• **Requirement 1**
Copy the part of the text from the words "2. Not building" through the words "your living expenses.".
• **Requirement 2**
Go on with the text that begins "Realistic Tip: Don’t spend" from its last line.

• **Text**
Realistic Tip: Don’t spend $70k on an English Lit degree. Know what your earning potential is and see your loans as an investment in yourself. Go in-state if you live in a cool state, and try to get scholarships if you have to get out of West Virginia or some other shithole.
2. Not building an emergency fund
What if your car breaks down or you lose your job? Mom and Dad can’t bail you out forever. A good emergency fund should cover 3 to 6 months of your living expenses.
An emergency fund is crucial. Life is never perfect, and most likely a financial emergency will hit when you just got home from a weekend in Vegas and have $28 and a broken flip-flop to your name. That’s just how life works. Having enough to cover six months of living expenses is ridiculous, especially given all that debt I just talked about.
Realistic Tip: Have a grand stored away. It shouldn’t be hard to save up that much, and that can cover most emergencies, or at least duct tape your life back together until your next paycheck. If, like me, you have a habit of thinking you’re Warren Fucking Buffet when you get drunk, store a $1,000 in cash in your room so you can’t drunkenly spend it on bottle service.
3. Not planning for the (very near) future
Pop quiz: What do a wedding, a honeymoon, and a home down payment share in common? People typically incur these expenses during their 20s or 30s, but many don’t consider these costs until they’re imminent.
Sometimes it seems like everyone you know is either getting married or getting pregnant on purpose. Aside from the crippling self-doubt this inflicts on your, it also is a bank account killer. Just when you were ready to take a much-needed trip, you get another invite in the mail and realize you have to spend that sweet vacation money on your buddy’s wedding in fucking Napa (“The Same Wine You Can Buy At Bevmo, But Double The Price”).
Realistic Tip: Don’t be afraid to let bitches know how little they mean to you. If it’s your pledge brother’s wedding, then yeah, you have to go. But your third cousin that you met once when you were ten? Fuck that, he’s not worth a grand and a weekend of your life. The more friends you lose, the fewer events you have to pay for. Win-win.

• **Information shown**

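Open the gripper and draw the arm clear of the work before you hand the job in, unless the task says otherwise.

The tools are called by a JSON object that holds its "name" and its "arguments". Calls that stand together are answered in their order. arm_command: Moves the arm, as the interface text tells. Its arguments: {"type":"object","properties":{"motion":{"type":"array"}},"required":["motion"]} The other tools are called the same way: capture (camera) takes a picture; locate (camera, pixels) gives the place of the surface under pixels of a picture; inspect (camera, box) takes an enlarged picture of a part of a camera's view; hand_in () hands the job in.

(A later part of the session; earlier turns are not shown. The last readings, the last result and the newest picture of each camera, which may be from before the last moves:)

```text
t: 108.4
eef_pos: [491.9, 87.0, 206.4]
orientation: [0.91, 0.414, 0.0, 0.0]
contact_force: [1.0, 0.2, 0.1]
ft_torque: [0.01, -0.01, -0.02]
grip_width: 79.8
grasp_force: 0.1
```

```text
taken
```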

• **Written response 1**
2. Not building an emergency fund
What if your car breaks down or you lose your job? Mom and Dad can’t bail you out forever. A good emergency fund should cover 3 to 6 months of your living expenses.

• **Written response 2**
4. Not being strategic about graduate education
Thinking about graduate school? Weigh the job placement rates and average starting salaries against your financing and student aid options to see if the math works out.
I graduated undergrad with a gentleman’s 2.6 GPA, so graduate school was never even a blip on my radar. I get the appeal of wanting to stay in college forever, but it seems like a lot of work and money for a small chance of a good ROI.
Realistic Tip: Stop lying to yourself and don’t go to grad school. Unless you’re trying to be a doctor or a lawyer, going to grad school isn’t going to be worth it. You and I both know you’re dropping eighty grand to stave off the real world for just a few more years. Sack up, get that shitty entry-level job, and don’t toss more debt on yourself.
5. Not having health insurance
You may feel invincible, but you’re not. A low-premium, high-deductible policy is far better than nothing at all.
These are tips for your EARLY twenties, not for when you’re an old geezer. Who cares about health insurance? I’ll be on my parents until I turn 26.
Realistic Tip: Don’t do anything so awful that it would make your family disown you. Ride that sweet, sweet free insurance into the sunset.
6. Not having long-term disability insurance
Your greatest asset is your ability to work. Buy disability insurance that protects you if you’re incapacitated.
I had no idea this was a thing you could buy, to be honest. I thought if you got hurt and couldn’t work the government just paid your bills or something. I really need to do some research on how to live as an adult. What’s the minimum amount of injury you need to collect this shit? I dropped a keg on my toe at work, can I just get insurance checks for the rest of my life?
Realistic Tip: Get the best disability insurance money can buy, and then obtain the least painful injury that would allow you to collect said insurance. Maybe have a friend “accidentally” drop a dresser on your hand while moving. If you can’t type, you can’t work, right? Just take a few Vicodin before the “accident” and enjoy your paid vacation.
7. Not saving for retirement
Two words: compounding interest. The earlier you start investing for retirement, the more your money will grow. Don’t wait until your late 30s or 40s to begin investing. Start now.
Usually, after I pay off all my loans and bills I invest the rest of my paycheck in Halligans, a local bar with great drink deals. However, I would like to be able to not work at some point, so retirement appeals to me. I think making enough money to not have to work is secretly the American dream.
Realistic Tip: Don’t take those last two shots when the bar is closing. Put that money in your retirement fund. Not only will you have enough to lounge around Boca Raton when you’re 65, you’re a lot less likely to wake up in a strange apartment with nothing but your socks and an excruciating headache.
8. Not grabbing their employer match
If your employer offers a retirement contribution match, maximize it. Otherwise, you’re leaving “free money” on the table.
If your employer is offering to match your 401K, take it. This isn’t a mistake anyone should be making. This is the first piece of advice I completely agree with.
Realistic Tip: Read above.
9. Not optimizing tax-advantaged opportunities
Think carefully about whether to invest in traditional or Roth retirement accounts. The difference between “tax-deferred” vs. “tax-exempt” can make a substantial difference down the road.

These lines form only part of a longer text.